--- Start Source data ---

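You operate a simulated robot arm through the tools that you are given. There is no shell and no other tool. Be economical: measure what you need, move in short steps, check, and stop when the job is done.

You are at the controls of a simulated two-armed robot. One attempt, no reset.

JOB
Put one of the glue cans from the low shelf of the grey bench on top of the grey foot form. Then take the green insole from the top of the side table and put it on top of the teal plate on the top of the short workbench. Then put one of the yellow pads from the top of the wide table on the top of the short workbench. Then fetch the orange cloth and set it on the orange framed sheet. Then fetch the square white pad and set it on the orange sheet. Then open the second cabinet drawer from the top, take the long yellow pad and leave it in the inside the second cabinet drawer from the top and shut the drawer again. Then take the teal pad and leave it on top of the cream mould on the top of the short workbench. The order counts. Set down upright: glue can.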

--- End Source data ---
--- Start Selected passage ---

1. Mensuration canons-several voices carrying the same melody at different rates of speed.


2. Retrograde canons-the melody is sung backwards.
3. Augmentation canons-the time values of the notes increase in the imitating voice.
4. Double canons-four parts with two different melodies, each canonically imitated. (55)

Mass
    A new form of mass emerged, called the cantus firmus mass. Here, each successive section of the ordinary had the same melody. These cantus firmi were usually written in the plainsong style, but sometimes secular music was used. Most of the time, these masses were based on cantus firmus.

Motet
    Ther was less use of cantus firums in motets than in masses. The Franco-Flemish motet made use of sections written in duet style, chordal style, fugal or imitative style, and free non-imitative counterpoint .


Secular Music
    The chanson remained the dominant form of secular music, as it had been in the English style. The Franco-Flemish school made variations to it and made it less sectionalized. Lieder, a monophonic or polyphonic German secular work, gained popularity from the end of the 1400s to the end of the 1500s.
16TH CENTURY

    It is in the 1500s that the Renaissance reached its height. In terms of vocal polyphony, the Renaissance exhibited monumental growth.

    Throughout the sixteenth century, vocal polyphony reached its ultimate degree of perfection. Religious music was no longer led by the Roman Catholic Church, as Protestant music was also coming into common usage. While the vocal style still dominated the musical world, instrumental style began to increasingly appear. Secular music gained additional popularity, and schools besides the dominating Franco-Flemish one evolved all across the globe.

ROMAN CATHOLIC MUSIC

    Throughout the 1500s, liturgical music grew in size, technique, and usage. Religious music was still dominated by masses and motets. Also, some non-liturgical forms began to develop and became somewhat popular during the second half of the Renaissance.

--- End Selected passage ---

**What is asked:**
Copy the part of the selected passage from the words "Throughout the 1500s, liturgical" through the words "of the Renaissance.".

**Worked solution:**
Throughout the 1500s, liturgical music grew in size, technique, and usage. Religious music was still dominated by masses and motets. Also, some non-liturgical forms began to develop and became somewhat popular during the second half of the Renaissance.